Pada ranah Sains natural, rasanya poin ini cukup menarik untuk dilanjutkan. (Kata Sains setelah paragraf ini, terutama dipakai merujuk kepada Sains natural).
Klaim Penulis
Sains tidak pernah menawarkan kebenaran ‘real’ world. Apalagi bertugas mencari hakikat kenyataannya. Yang Sains hasilkan ‘hanyalah’ narrative reality (narasi dari realitas). Sains menciptakan model realitas. Tapi korelasi one-one-one antara pengetahuannya dan ‘real’ world tak bisa dijamin ada, apalagi kebenarannya. Sains bahkan tak mampu menjamin kekonsistenan dirinya. Dan ini semua menurut model Sains sendiri. Begini ceritanya.
Metode Ilmiah
Sains natural mengandalkan metode ilmiah sebagai alat utama pencariannya. Maka dari itu penulis merasa perlu menulisnya sebagai catatan pengingat. Tahapan metode ilmiah adalah:
1. Melakukan Observasi
2. Memformulasikan pertanyaan
3. Membuat hipotesis dan penjelasan yang bisa dicek kebenarannya
4. Membuat prediksi berdasarkan hipotesis
5. Tes prediksinya
6. Gunakan hasil dari eksperimen untuk mempertajam hipotesis
Kita sudah belajar sejak SD (atau SMP?) tentang tahapan di atas. Ada yang perlu dicermati disini, terutama poin ketiga: “Membuat hipotesis dan penjelasan yang bisa dicek kebenarannya”. Dibutuhkan garis demarkasi jelas tentang pengecekan kebenaran. Mana yang bisa dikatakan benar, mana yang bisa dikatakan salah?

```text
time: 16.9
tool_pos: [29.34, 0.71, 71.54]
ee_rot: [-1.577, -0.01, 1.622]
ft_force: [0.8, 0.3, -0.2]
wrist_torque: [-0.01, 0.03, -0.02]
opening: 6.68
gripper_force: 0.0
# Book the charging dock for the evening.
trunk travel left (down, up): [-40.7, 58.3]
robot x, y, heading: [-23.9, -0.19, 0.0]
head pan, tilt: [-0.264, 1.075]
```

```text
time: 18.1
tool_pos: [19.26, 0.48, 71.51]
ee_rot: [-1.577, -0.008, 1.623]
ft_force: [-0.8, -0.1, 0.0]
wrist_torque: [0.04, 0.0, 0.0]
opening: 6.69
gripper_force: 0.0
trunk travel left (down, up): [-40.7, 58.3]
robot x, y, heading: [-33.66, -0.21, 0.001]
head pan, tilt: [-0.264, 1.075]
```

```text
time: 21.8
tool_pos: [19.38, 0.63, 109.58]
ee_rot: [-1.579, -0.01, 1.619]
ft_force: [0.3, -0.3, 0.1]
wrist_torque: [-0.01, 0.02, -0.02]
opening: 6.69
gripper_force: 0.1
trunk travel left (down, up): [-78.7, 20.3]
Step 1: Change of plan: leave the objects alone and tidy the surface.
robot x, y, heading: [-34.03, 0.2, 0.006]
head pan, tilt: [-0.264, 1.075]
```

Logical Positivism dan Correspondence Theory of Truth
Tahun 1920-an sekelompok filsuf, saintis, dan matematikawan di Berlin dan Vienna, menawarkan konsep Logical Positivism (LP) untuk membuat garis demarkasi yang jelas. LP menyatakan bahwa hanya ada dua jenis sumber pengetahuan: penalaran (logical reasoning) dan pengamatan langsung (empirical experience). Gagasan ini mempunyai efek pada pemahaman tentang bagaimana memvalidasi hipotesis: bahwa hipotesis yang bisa dicek kebenarannya hanyalah hipotesis yang bisa diobservasi langsung.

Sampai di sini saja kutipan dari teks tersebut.